Zbigniew Dłubak, une figure clé de la photographie polonaise, exposé à la Fondation Cartier-Bresson
Zbigniew Dłubak est "très très célèbre dans son pays, c'est une figure clé de la photographie de l'après-guerre en Pologne", souligne Karolina Ziebinska-Lewandowska, conservatrice pour la photographie au Centre Pompidou et commissaire de l'exposition de la Fondation Henri Cartier-Bresson. L'exposer à Paris "a d'autant plus de sens que Zbigniew Dłubak a habité en France pendant vingt ans", à partir du début des années 1980. Et cette exposition est une occasion unique pour le découvrir.
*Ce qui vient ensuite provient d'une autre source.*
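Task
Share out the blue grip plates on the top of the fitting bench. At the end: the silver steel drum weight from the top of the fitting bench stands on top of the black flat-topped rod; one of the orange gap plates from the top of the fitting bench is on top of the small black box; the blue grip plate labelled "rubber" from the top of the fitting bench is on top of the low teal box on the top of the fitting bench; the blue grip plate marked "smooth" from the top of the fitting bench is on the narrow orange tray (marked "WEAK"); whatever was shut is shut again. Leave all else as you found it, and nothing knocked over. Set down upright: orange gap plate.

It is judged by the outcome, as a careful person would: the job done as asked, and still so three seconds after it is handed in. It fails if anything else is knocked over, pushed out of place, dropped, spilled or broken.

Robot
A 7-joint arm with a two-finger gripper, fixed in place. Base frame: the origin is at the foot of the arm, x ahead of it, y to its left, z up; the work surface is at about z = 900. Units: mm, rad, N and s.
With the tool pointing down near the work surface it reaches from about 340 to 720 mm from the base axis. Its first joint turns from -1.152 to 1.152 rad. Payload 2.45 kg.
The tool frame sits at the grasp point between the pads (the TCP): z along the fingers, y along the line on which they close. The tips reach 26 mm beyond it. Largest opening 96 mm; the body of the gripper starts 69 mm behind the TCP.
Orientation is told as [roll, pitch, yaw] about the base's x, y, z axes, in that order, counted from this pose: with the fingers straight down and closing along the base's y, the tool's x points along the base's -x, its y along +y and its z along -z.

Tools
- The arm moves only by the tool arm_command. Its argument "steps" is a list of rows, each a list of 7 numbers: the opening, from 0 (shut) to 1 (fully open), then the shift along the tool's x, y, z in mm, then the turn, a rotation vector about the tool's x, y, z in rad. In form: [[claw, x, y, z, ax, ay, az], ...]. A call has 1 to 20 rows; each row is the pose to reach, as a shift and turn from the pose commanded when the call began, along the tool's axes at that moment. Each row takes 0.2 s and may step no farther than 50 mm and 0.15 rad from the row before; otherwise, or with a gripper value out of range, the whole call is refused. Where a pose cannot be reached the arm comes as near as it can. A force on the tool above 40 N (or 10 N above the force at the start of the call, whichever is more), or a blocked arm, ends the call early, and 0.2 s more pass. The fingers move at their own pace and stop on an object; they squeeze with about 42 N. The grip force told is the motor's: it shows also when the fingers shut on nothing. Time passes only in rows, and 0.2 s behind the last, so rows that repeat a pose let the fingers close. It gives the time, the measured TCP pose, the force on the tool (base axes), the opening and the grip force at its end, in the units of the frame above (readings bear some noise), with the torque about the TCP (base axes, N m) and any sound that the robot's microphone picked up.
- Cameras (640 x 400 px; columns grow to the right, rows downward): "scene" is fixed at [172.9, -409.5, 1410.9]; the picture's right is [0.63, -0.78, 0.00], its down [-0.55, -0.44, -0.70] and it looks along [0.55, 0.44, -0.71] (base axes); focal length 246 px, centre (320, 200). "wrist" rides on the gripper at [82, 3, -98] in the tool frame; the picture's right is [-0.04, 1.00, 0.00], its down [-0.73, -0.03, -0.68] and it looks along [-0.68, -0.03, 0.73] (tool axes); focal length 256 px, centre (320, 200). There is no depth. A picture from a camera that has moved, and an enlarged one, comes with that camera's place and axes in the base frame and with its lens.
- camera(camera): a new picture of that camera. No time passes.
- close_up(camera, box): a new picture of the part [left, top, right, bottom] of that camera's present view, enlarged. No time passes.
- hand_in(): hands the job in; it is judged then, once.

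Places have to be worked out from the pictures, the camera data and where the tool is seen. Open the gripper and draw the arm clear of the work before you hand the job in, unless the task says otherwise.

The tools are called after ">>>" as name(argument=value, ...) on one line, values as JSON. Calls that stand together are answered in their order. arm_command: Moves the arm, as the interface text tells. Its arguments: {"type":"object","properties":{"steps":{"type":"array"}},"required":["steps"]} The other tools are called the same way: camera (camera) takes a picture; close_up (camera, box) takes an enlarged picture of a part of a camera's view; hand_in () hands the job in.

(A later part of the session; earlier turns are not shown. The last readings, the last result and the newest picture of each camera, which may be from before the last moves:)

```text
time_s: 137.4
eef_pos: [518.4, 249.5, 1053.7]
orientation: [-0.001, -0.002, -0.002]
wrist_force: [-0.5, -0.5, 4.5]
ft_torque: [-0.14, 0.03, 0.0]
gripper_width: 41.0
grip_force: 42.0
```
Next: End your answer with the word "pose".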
Zbigniew Dłubak (1921-2005) était à la fois peintre et photographe, à une époque où la photographie était encore très traditionnelle en Pologne et où les deux milieux étaient très séparés : "Ma thèse, c'est que c'est parce qu'il était entre les deux, ou plutôt dans les deux domaines, qu'il a pu changer le champ photographique en Pologne", dit la commissaire. Il a créé dans les deux domaines sans qu'il y ait de lien entre les deux (pas de photographie préparatoire à une peinture par exemple), même s'il a pu être intéressé par un même type de forme pour les deux à un moment donné. L'exposition est centrée sur ses photographies mais elle montre aussi quelques dessins et peintures.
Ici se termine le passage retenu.